A: We tried it with the 21 tug, a hybrid propulsion system, 10 years ago. Nobody seemed to want to pay for it. It’s a slick idea but not practical at this time. To get the horsepower you need for a powerboat, it takes a massive amount of battery capacity, which is heavy and takes up significant space that could be used for interior accommodations. And with a hybrid it is usually an electric system attached to a diesel generator. The length of all those components takes up all the room, and then you wipe out your interiors. Between weight, expense and overall size, it is hard to put them in smaller boats. Eventually we will probably get there, but with our size boats we are not there yet.
Q: Customer service is important to your company — can you give some examples of what you do for customers?
A: If customers visit our factory we will spend as much time as needed to get them comfortable with their new boats. We offer a service called the “factory delivery experience” that many of our customers take advantage of. We also have a close relationship with our customers through our online community (www.tugnuts.com). And we have several rendezvous each year around the country. We also do at least one big cruise a year, and it has become a massive event.
Q: How did you acquire Ranger Tugs?
A: After our work at Regal, we came back to the Pacific Northwest and started Solara Boats and in the process approached Ranger Tugs owner Howard Smith, hoping he would construct some fiberglass parts for the Solara line. Smitty and my dad had worked on some projects together back in the ’60s and ’70s. He surprised us by saying, “I don’t want to do this anymore, and I am going to make you an offer you can’t refuse. You can buy the whole [Ranger] company.” We did and inherited [Smith’s] 21-foot Ranger that we went on to build with a larger cabin. Then we designed the 25, which was a smash hit, and the rest of the Ranger line.
Q: What was it like growing up with a father who was a well-known boat designer?
A: It was a blast. Dad started Livingston Boats in the mid-’60s. In the first boat — a little 16-foot Livingston catamaran — we went to the San Juan Islands. And then dad went to Reinell. We were the unofficial test family; we always had boat No. 1 for many models. We would get a new model at the beginning of the summer and run it. We would sit down at the end of the summer and write down all the good and bad things about the boat. From there, Dad went to Bayliner. We had an 18-foot Force, a 45-footer and everything in between.
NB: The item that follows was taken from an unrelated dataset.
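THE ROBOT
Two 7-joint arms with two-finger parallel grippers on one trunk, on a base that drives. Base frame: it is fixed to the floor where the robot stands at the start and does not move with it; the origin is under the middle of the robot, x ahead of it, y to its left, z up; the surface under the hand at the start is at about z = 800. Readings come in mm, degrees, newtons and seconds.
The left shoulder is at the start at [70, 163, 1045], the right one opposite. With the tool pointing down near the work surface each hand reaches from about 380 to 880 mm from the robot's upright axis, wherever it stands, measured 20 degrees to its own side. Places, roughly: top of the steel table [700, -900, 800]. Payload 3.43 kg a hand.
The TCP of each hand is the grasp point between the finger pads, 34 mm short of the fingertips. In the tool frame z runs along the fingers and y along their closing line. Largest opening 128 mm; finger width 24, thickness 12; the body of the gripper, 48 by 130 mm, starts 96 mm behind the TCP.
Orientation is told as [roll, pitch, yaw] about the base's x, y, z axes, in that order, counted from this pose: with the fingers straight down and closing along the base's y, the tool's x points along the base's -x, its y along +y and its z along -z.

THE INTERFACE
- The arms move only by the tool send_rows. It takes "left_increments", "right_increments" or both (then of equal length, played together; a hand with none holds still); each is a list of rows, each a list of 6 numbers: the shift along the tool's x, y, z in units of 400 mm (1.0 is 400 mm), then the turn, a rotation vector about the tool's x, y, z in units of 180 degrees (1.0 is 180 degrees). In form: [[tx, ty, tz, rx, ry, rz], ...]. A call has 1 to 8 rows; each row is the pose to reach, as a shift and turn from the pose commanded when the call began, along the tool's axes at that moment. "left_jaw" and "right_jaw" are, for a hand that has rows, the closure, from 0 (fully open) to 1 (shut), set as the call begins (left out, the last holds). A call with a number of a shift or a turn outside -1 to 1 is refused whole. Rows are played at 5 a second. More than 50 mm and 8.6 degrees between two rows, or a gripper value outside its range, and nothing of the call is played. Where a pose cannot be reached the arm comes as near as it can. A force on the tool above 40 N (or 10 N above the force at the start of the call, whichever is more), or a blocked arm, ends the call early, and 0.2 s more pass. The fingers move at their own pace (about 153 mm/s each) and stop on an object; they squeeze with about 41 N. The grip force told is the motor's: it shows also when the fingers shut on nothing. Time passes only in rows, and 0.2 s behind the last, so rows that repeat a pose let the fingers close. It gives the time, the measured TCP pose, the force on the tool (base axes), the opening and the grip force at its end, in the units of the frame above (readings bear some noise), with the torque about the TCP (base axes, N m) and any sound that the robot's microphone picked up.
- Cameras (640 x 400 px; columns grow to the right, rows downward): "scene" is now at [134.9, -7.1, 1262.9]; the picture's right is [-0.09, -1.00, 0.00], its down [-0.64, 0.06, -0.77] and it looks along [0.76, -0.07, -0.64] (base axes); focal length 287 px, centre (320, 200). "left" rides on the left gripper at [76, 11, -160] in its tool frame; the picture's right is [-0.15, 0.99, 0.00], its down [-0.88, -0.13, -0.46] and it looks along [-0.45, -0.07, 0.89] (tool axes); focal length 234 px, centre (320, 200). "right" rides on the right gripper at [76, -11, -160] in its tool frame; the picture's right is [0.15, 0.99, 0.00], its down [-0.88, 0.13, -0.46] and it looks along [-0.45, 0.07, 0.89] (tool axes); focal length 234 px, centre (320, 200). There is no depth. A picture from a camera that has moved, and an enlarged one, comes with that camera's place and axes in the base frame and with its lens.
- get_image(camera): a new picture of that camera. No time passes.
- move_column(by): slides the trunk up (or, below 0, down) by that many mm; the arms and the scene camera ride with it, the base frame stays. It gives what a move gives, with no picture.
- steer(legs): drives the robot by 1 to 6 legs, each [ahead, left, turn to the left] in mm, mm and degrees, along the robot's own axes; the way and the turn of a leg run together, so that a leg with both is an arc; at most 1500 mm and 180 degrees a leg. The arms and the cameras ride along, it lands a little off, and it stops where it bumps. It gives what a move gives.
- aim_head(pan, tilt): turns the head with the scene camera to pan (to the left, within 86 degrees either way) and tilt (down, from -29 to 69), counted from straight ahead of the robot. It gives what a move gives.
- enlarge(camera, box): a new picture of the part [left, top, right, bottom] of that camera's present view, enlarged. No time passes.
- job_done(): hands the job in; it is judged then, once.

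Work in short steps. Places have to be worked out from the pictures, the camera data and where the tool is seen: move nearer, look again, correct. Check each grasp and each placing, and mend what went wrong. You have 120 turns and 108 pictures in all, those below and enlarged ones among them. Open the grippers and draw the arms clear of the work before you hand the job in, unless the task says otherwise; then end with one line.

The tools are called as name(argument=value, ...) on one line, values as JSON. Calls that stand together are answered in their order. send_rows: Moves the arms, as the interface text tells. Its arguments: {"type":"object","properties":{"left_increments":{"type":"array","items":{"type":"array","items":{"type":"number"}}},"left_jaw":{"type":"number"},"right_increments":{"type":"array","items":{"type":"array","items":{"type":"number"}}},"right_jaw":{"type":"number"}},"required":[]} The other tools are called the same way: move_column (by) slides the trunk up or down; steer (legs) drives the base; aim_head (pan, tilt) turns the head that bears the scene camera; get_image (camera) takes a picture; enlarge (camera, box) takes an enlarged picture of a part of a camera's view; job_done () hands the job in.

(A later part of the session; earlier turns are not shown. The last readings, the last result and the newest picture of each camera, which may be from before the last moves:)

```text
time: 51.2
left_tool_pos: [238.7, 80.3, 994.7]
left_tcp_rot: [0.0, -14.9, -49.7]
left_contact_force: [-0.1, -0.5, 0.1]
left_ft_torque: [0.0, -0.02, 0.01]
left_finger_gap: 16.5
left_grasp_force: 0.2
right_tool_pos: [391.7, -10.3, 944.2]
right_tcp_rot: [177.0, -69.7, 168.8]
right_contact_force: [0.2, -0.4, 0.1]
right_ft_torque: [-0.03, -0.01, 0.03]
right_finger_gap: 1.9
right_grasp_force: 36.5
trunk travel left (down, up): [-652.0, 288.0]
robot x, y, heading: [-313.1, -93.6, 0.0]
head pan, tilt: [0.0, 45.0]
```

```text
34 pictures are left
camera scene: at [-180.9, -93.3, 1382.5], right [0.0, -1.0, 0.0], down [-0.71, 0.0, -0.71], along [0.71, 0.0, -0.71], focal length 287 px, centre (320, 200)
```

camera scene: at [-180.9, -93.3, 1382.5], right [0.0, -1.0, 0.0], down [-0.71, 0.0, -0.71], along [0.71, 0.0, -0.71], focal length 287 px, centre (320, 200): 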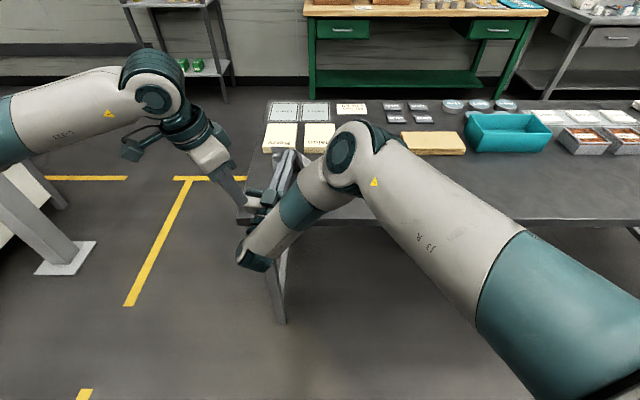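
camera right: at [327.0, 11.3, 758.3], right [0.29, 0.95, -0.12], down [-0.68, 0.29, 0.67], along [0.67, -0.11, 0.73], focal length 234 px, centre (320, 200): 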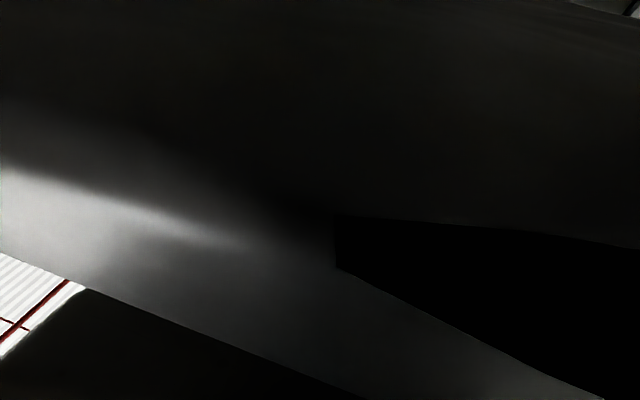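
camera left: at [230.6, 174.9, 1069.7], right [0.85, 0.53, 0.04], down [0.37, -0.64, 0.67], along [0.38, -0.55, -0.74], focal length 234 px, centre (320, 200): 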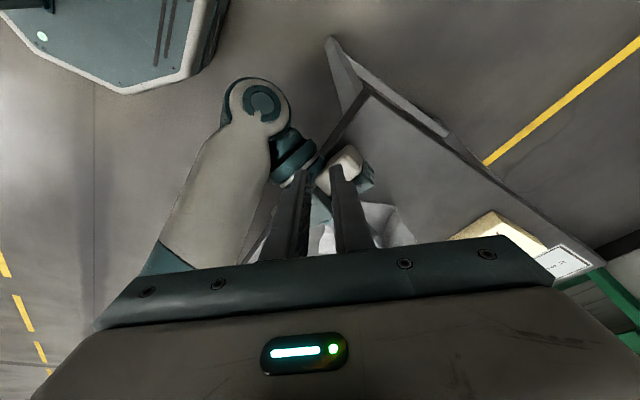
Q: How have boats changed in the past 10 years?
A: Boats are much more complex today, just like our cars. You can’t find a car with roll-up windows or without airbags, good air conditioning and a great sound system, even on the low-end models. Heck, with our boats I don’t remember the last time we built one without bow and stern thrusters, GPS, radar and a chart plotter. If the boat is headed to warmer climes, then they all go out with a generator and air conditioner. A lot of what we called “features” 10 years ago are now standard items.
Q: How has boatbuilding changed?
A: There are some really innovative building materials and processes out there — Kevlar and carbon fiber and resin infusion among them. And the hybrid engines are impressive. All this is great and works well, but it comes down to dollars and cents. You could build a boat that way and utilize all these technologies, but your market would shrink. It becomes so expensive that you limit the number of people your boat appeals to.
Q: What new technology impresses you most?
A: Electronics in the past 10 to 15 years have taken great strides with touch screens. They are very simple to use and have great maps. We put radar in some of our 21-foot boats. Engine technology, especially diesels, has come a long way, too. These engines are lighter for the same horsepower, smoother, quieter and more fuel-efficient.